#### DATA IN THIS EXERCISE:

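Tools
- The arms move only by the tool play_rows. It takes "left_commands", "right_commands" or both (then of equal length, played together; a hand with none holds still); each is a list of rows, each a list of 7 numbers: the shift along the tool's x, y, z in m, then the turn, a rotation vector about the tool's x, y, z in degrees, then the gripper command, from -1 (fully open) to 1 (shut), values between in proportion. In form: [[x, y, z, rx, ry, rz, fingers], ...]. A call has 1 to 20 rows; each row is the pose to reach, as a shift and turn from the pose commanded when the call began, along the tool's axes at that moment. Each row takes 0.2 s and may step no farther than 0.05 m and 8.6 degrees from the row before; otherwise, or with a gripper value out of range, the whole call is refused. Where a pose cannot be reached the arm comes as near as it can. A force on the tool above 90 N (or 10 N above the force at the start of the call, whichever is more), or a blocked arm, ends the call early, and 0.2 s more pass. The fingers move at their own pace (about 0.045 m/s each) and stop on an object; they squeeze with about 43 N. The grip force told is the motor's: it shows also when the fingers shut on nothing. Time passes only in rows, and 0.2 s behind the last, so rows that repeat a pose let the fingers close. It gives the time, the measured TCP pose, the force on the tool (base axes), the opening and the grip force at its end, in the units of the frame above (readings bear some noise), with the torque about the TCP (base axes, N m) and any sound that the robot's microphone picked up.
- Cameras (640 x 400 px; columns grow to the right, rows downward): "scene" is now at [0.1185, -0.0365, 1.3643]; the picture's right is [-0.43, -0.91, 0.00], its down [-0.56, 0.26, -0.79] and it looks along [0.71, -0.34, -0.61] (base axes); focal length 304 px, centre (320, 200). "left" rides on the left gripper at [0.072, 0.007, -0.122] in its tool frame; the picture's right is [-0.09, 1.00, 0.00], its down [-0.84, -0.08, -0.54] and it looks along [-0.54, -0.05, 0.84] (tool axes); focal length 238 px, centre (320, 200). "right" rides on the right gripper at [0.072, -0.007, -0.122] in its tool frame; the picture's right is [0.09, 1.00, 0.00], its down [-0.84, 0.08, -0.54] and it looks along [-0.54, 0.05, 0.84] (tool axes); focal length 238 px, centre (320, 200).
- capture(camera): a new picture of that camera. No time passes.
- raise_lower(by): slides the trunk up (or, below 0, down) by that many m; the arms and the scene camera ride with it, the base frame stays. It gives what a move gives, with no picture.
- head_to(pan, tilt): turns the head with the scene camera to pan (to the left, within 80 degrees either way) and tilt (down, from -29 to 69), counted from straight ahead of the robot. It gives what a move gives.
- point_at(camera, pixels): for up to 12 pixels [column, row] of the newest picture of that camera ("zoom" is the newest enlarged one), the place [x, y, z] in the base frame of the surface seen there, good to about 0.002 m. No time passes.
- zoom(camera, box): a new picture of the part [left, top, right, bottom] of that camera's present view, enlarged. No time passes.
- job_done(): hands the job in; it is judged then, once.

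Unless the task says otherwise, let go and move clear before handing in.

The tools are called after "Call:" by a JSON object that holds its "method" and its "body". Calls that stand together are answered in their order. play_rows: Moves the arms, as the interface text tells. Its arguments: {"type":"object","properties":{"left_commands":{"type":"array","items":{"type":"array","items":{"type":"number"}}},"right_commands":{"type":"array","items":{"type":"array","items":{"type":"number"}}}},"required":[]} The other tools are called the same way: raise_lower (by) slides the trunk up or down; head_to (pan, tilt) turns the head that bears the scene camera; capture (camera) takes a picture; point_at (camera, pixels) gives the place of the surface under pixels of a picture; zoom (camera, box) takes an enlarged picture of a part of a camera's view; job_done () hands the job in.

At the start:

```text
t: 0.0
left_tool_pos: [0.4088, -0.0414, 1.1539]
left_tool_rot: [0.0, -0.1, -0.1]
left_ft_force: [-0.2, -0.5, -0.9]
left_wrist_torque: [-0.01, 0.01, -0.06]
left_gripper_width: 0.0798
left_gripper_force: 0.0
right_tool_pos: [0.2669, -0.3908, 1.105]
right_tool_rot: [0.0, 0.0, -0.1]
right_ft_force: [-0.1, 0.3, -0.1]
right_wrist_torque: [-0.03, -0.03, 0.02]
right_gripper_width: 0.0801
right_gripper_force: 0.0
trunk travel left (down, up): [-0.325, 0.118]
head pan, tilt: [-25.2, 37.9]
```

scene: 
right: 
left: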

---

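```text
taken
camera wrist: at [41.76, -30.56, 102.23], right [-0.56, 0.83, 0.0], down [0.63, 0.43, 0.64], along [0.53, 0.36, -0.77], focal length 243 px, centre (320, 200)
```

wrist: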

#### EXERCISE BRIEF:
Report only a number: how many lines in the material above contain the string "capture".

#### SOLUTION FOR THIS EXERCISE:
2